> Aim of the task
It is required that all of the data be written out exactly.

_____

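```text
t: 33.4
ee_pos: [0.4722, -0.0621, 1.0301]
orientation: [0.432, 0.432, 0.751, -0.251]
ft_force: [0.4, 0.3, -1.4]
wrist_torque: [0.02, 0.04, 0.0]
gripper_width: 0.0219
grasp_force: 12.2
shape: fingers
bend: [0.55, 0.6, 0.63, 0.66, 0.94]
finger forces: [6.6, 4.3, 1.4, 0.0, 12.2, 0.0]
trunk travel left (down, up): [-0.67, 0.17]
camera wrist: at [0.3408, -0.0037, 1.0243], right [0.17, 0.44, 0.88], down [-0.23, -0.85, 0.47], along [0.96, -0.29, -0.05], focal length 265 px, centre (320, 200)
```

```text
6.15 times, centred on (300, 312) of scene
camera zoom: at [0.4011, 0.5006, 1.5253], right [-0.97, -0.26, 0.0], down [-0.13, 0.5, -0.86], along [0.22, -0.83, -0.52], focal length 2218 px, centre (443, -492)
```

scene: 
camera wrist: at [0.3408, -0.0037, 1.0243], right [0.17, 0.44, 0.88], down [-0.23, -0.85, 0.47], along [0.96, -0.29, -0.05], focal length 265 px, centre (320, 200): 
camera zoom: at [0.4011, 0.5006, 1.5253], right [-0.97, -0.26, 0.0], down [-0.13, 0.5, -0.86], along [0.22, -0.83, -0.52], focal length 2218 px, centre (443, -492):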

_____

> Reply to the exercise
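```text
t: 33.4
ee_pos: [0.4722, -0.0621, 1.0301]
orientation: [0.432, 0.432, 0.751, -0.251]
ft_force: [0.4, 0.3, -1.4]
wrist_torque: [0.02, 0.04, 0.0]
gripper_width: 0.0219
grasp_force: 12.2
shape: fingers
bend: [0.55, 0.6, 0.63, 0.66, 0.94]
finger forces: [6.6, 4.3, 1.4, 0.0, 12.2, 0.0]
trunk travel left (down, up): [-0.67, 0.17]
camera wrist: at [0.3408, -0.0037, 1.0243], right [0.17, 0.44, 0.88], down [-0.23, -0.85, 0.47], along [0.96, -0.29, -0.05], focal length 265 px, centre (320, 200)
```

```text
6.15 times, centred on (300, 312) of scene
camera zoom: at [0.4011, 0.5006, 1.5253], right [-0.97, -0.26, 0.0], down [-0.13, 0.5, -0.86], along [0.22, -0.83, -0.52], focal length 2218 px, centre (443, -492)
```

scene: 
camera wrist: at [0.3408, -0.0037, 1.0243], right [0.17, 0.44, 0.88], down [-0.23, -0.85, 0.47], along [0.96, -0.29, -0.05], focal length 265 px, centre (320, 200): 
camera zoom: at [0.4011, 0.5006, 1.5253], right [-0.97, -0.26, 0.0], down [-0.13, 0.5, -0.86], along [0.22, -0.83, -0.52], focal length 2218 px, centre (443, -492):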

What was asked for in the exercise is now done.